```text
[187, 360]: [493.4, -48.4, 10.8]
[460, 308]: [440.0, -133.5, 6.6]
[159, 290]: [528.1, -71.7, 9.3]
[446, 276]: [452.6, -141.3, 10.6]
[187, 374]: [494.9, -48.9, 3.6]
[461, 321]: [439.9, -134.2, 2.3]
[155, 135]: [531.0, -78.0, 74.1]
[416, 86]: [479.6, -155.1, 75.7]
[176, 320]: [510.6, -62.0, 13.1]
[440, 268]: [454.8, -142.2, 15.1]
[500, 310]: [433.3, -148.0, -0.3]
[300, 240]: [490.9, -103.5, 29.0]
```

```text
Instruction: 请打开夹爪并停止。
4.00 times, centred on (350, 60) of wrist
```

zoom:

What you are asked to do:
Give the data again, exactly as it stands.

Response:
```text
[187, 360]: [493.4, -48.4, 10.8]
[460, 308]: [440.0, -133.5, 6.6]
[159, 290]: [528.1, -71.7, 9.3]
[446, 276]: [452.6, -141.3, 10.6]
[187, 374]: [494.9, -48.9, 3.6]
[461, 321]: [439.9, -134.2, 2.3]
[155, 135]: [531.0, -78.0, 74.1]
[416, 86]: [479.6, -155.1, 75.7]
[176, 320]: [510.6, -62.0, 13.1]
[440, 268]: [454.8, -142.2, 15.1]
[500, 310]: [433.3, -148.0, -0.3]
[300, 240]: [490.9, -103.5, 29.0]
```

```text
Instruction: 请打开夹爪并停止。
4.00 times, centred on (350, 60) of wrist
```

zoom:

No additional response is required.